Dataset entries
--- Start ---
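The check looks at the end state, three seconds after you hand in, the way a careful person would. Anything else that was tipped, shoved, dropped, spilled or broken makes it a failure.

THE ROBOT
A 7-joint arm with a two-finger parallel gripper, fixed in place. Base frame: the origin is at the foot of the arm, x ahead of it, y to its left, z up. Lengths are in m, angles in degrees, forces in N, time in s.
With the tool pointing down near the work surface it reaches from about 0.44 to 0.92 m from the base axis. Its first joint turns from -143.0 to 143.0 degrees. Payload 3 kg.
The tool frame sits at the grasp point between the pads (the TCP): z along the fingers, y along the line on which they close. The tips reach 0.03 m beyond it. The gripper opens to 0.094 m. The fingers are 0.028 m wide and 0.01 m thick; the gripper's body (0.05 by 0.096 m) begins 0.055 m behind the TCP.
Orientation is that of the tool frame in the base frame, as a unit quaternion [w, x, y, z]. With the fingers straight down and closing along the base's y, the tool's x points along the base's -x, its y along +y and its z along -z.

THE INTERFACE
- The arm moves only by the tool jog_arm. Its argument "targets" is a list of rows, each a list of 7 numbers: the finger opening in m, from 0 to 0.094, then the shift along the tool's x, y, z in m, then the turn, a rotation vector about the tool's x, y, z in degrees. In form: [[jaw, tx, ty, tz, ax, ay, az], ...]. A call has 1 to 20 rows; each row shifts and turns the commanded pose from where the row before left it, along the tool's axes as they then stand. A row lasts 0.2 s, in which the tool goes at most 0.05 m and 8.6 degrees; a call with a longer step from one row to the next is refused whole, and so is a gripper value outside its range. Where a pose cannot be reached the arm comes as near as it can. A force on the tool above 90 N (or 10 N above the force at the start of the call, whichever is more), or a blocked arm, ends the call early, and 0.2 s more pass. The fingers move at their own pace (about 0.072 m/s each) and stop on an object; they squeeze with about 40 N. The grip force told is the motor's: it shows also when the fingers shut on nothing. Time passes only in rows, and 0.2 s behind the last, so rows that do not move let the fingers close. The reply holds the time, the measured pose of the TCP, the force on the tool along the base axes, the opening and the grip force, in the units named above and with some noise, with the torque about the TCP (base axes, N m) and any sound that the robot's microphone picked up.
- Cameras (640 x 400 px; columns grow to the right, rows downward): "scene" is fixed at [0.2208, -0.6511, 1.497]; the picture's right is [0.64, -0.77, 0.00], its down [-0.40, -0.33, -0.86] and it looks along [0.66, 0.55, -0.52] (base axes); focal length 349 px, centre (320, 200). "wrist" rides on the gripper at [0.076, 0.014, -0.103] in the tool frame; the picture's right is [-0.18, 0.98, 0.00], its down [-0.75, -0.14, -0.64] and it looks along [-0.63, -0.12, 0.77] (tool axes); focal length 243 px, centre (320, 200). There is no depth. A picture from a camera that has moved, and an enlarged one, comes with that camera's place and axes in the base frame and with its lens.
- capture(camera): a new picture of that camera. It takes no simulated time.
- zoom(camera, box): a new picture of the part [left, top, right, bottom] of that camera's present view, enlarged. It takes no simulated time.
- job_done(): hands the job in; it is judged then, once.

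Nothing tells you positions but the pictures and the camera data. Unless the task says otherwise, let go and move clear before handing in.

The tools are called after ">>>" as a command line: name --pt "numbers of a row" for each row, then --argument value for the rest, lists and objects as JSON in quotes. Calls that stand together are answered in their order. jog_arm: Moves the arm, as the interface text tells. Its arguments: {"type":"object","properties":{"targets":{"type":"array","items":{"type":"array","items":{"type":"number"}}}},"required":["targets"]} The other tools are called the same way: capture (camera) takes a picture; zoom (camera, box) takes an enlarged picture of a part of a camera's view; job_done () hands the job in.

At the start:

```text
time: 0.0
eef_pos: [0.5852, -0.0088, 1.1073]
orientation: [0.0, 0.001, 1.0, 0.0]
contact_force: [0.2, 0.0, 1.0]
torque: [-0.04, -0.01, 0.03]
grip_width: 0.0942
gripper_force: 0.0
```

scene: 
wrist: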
--- End ---
--- Start ---
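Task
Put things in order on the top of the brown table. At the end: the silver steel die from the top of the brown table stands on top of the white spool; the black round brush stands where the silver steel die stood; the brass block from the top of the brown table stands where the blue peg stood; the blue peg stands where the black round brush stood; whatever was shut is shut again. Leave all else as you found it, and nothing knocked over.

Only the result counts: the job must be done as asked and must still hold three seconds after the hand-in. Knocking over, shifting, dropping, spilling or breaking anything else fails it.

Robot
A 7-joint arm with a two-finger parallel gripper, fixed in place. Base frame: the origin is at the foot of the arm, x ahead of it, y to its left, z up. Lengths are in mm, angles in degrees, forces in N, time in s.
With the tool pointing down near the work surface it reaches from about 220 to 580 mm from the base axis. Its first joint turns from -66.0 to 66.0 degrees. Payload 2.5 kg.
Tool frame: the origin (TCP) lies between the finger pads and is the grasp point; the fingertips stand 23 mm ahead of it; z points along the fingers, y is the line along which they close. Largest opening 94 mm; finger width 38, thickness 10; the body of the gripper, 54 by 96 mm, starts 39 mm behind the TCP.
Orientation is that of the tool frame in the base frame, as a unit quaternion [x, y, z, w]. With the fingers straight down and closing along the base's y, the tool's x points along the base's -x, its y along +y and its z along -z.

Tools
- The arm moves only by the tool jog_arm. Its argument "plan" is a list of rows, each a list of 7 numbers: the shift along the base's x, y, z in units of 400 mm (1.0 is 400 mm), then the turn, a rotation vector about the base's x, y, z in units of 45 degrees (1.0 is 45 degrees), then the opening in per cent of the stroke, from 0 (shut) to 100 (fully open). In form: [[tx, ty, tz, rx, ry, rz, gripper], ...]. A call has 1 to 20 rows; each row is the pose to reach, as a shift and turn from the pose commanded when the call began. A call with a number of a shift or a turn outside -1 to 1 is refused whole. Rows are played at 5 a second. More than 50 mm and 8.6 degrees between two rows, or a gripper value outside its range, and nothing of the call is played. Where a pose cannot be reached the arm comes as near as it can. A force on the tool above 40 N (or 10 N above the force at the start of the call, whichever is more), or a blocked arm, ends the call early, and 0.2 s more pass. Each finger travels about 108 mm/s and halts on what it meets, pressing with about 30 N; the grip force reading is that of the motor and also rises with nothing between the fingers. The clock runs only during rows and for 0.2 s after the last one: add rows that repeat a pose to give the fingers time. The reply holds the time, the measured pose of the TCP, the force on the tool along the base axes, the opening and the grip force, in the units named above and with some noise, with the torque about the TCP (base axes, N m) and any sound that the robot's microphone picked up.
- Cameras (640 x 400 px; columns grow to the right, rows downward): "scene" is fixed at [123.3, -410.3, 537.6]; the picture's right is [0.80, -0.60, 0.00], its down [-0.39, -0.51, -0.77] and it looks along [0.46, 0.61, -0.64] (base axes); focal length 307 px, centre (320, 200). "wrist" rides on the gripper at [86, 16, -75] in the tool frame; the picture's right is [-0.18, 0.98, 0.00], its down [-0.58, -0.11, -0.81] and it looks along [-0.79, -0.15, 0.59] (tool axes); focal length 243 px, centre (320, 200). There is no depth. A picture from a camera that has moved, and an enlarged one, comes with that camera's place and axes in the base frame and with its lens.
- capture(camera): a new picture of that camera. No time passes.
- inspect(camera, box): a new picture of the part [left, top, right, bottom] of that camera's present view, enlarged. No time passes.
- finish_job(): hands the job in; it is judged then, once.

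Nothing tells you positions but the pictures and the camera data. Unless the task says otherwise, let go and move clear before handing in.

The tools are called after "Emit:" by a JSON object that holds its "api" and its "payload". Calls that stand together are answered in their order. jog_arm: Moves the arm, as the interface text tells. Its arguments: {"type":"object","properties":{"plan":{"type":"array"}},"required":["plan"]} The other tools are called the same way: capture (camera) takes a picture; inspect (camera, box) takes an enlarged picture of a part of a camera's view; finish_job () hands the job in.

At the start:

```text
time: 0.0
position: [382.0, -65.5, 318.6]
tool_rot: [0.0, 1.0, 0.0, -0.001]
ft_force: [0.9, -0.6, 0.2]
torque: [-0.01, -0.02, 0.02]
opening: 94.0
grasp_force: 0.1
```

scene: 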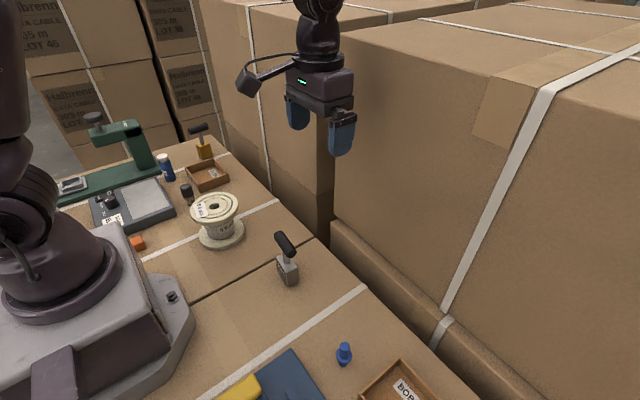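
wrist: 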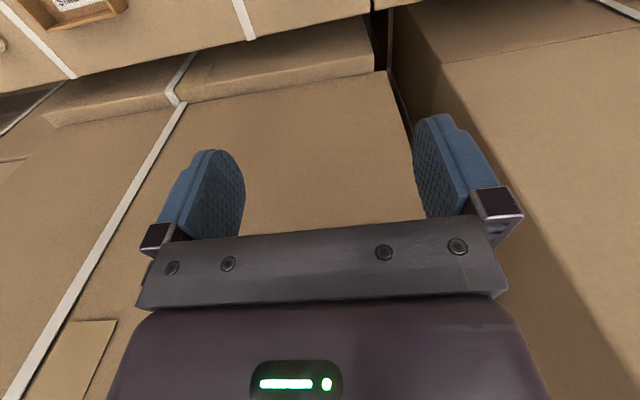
--- End ---
--- Start ---
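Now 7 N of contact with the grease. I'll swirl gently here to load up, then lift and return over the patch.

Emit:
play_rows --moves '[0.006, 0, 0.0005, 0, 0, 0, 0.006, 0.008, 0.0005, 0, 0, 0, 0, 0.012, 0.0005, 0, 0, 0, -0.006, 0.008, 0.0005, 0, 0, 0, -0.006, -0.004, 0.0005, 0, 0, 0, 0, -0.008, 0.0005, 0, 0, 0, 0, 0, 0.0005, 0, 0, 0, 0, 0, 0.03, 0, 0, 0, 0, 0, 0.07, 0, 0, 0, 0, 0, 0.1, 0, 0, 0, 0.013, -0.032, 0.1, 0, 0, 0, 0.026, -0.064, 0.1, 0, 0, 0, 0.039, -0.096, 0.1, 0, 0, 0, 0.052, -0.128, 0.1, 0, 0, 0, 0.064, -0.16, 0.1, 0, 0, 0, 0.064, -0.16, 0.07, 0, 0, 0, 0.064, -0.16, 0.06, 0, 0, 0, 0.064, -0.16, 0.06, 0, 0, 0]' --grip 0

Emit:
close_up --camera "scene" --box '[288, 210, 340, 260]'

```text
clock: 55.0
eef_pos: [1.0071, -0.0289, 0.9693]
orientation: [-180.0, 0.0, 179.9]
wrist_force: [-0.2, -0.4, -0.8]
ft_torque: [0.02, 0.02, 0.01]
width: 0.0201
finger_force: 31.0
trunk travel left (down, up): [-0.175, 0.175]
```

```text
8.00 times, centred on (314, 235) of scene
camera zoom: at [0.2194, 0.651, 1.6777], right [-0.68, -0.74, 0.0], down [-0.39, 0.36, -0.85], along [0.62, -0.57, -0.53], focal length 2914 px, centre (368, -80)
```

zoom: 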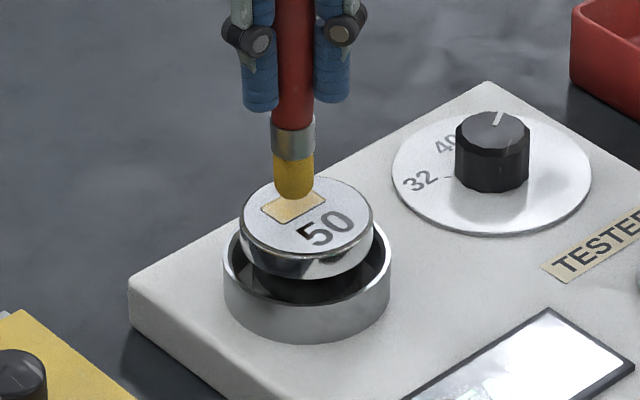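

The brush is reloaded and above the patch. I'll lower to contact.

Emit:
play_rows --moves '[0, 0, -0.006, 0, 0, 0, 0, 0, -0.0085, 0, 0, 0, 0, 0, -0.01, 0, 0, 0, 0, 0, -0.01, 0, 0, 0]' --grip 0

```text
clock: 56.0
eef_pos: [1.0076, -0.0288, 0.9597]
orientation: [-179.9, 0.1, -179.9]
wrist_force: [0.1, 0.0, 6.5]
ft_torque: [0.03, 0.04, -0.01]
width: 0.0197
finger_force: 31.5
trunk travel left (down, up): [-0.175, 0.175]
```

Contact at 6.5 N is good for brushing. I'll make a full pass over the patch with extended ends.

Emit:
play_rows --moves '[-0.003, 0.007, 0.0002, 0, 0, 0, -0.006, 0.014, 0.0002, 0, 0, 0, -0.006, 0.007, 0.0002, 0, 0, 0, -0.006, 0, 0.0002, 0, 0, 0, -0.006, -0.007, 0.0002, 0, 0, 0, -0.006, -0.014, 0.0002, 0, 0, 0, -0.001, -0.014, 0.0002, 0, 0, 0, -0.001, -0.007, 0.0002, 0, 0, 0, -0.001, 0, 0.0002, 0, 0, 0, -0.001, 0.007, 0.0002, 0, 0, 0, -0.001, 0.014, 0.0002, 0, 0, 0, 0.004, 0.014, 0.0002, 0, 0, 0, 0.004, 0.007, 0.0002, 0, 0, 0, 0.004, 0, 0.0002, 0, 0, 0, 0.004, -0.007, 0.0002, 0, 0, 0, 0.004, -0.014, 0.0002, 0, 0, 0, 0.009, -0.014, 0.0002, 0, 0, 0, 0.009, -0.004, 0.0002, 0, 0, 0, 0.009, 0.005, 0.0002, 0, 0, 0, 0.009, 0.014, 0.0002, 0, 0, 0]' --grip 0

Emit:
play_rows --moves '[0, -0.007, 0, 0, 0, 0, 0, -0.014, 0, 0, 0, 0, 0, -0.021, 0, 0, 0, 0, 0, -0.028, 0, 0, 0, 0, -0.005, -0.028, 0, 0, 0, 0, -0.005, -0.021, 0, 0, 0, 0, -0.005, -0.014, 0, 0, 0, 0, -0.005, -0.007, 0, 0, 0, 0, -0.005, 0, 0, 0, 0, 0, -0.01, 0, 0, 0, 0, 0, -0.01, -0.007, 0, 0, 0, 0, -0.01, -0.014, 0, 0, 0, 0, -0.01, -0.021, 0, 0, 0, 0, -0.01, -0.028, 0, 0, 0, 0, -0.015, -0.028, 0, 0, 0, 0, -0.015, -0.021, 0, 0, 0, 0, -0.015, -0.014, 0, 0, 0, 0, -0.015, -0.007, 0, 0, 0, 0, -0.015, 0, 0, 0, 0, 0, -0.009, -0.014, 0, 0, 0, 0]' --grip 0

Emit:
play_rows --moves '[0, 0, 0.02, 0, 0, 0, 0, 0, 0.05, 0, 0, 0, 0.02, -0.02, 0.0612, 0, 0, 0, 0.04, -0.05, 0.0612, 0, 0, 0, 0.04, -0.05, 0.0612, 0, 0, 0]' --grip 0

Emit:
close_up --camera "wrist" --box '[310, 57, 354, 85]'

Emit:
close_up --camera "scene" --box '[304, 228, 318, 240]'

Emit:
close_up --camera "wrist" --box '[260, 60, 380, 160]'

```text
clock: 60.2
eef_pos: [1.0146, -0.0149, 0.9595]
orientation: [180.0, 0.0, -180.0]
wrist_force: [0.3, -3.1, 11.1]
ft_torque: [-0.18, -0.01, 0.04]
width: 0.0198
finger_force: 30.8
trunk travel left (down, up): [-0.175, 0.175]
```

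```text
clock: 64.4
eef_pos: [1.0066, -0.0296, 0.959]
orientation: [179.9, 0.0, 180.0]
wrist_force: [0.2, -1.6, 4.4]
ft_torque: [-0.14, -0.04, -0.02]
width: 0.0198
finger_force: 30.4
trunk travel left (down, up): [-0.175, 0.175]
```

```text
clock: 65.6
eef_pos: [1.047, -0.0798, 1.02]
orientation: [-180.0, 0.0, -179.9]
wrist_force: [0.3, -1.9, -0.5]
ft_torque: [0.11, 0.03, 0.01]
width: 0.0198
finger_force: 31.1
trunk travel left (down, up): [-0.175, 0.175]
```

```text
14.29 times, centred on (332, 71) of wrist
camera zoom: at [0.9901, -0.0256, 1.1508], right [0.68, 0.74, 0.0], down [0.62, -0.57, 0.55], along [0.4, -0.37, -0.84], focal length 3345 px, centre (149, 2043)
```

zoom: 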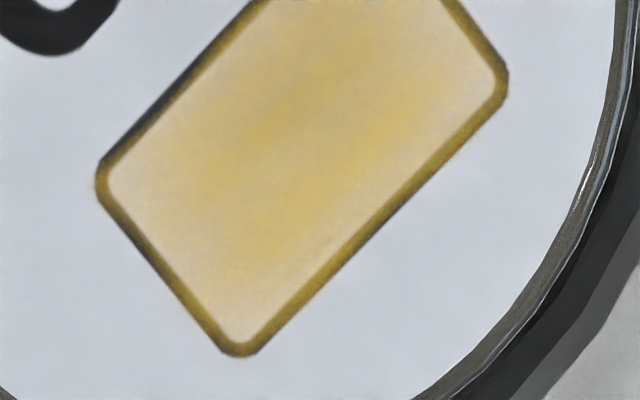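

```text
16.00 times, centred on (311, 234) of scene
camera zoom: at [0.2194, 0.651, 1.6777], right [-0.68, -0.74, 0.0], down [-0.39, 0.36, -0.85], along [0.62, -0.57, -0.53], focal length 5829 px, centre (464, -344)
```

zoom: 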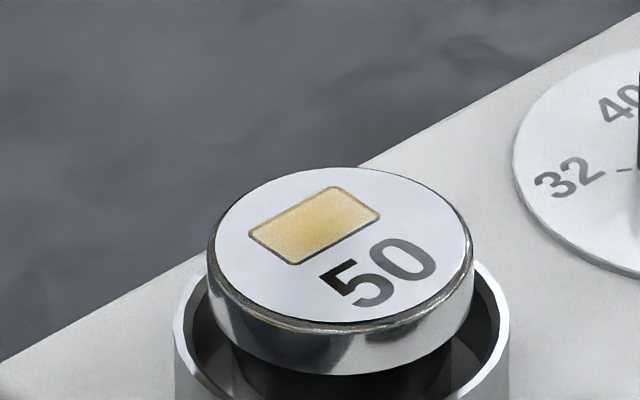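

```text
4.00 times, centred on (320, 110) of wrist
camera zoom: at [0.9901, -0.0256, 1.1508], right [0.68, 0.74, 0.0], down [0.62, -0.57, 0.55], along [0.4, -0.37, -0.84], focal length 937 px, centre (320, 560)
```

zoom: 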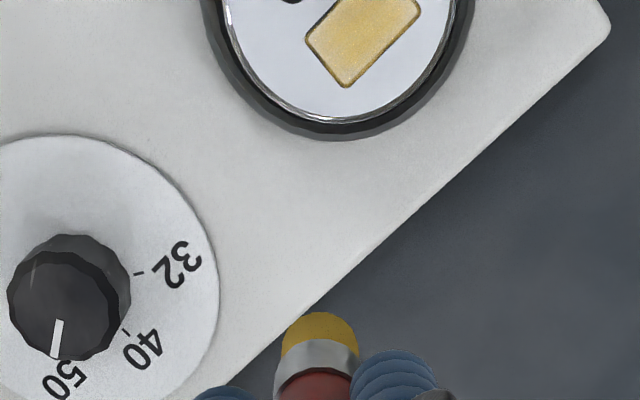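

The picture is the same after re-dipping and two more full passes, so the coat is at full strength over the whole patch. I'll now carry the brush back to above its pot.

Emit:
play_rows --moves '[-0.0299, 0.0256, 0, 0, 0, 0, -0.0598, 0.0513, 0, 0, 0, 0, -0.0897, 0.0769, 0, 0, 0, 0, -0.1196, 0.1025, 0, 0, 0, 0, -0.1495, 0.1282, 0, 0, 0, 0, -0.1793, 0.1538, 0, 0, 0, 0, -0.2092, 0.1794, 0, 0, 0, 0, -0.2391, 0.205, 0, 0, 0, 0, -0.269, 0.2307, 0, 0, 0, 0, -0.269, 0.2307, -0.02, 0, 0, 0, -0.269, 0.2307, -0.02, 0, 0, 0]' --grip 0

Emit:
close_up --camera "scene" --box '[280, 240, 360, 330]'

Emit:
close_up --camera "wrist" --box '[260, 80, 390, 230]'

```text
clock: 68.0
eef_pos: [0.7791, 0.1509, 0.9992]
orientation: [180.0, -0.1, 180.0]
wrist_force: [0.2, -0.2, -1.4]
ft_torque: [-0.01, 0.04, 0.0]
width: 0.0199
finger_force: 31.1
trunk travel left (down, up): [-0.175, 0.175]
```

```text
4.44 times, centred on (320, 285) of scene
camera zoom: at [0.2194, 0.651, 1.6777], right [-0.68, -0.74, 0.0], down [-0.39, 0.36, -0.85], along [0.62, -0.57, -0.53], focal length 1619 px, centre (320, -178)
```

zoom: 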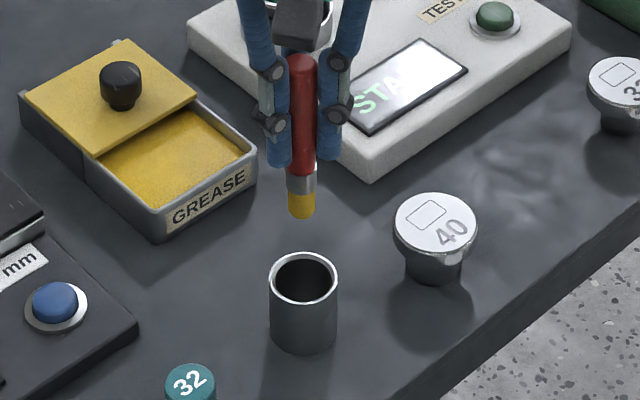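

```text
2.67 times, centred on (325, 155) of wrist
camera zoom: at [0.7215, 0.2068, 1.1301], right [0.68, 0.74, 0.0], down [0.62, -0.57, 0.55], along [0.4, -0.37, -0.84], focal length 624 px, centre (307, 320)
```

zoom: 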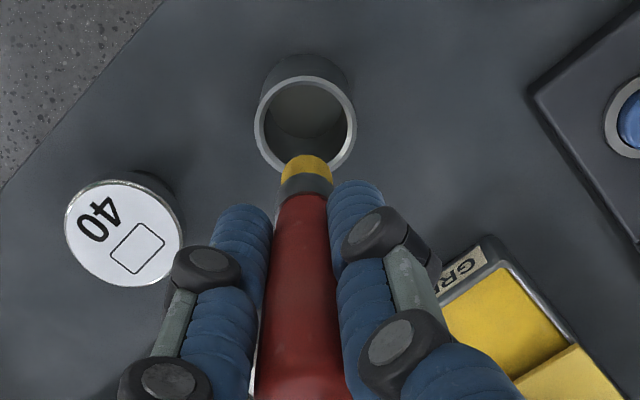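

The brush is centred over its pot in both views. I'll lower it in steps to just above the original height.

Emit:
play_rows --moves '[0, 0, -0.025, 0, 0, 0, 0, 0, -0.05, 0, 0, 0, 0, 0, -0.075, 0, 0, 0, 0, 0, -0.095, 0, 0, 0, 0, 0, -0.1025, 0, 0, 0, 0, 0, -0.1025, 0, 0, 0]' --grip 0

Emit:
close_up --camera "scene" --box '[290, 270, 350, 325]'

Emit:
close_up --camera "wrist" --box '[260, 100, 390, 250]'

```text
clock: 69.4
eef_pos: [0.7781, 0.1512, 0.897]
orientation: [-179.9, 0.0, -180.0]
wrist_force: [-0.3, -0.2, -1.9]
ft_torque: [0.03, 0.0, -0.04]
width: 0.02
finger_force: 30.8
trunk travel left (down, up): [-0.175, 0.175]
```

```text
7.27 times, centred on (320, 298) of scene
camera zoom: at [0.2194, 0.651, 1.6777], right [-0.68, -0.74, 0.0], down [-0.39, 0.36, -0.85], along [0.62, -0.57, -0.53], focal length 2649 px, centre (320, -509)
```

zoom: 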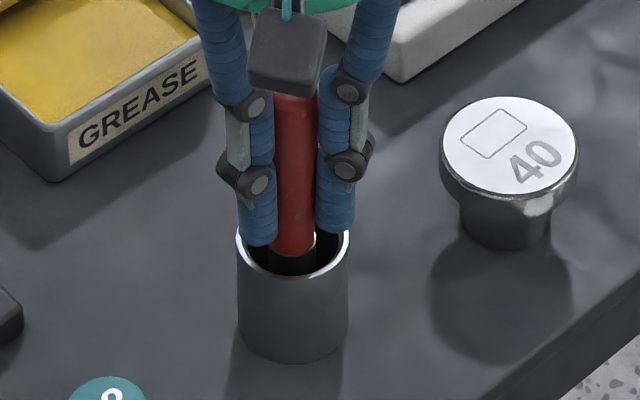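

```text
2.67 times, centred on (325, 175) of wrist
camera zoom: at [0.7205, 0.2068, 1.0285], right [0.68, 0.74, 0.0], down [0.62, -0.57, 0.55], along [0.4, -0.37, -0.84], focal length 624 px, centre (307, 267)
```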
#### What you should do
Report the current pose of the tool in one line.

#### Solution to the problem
--- End ---
Count the lines in the entries that hold the word "first", and give nothing but the total.

#### Solution to the problem
2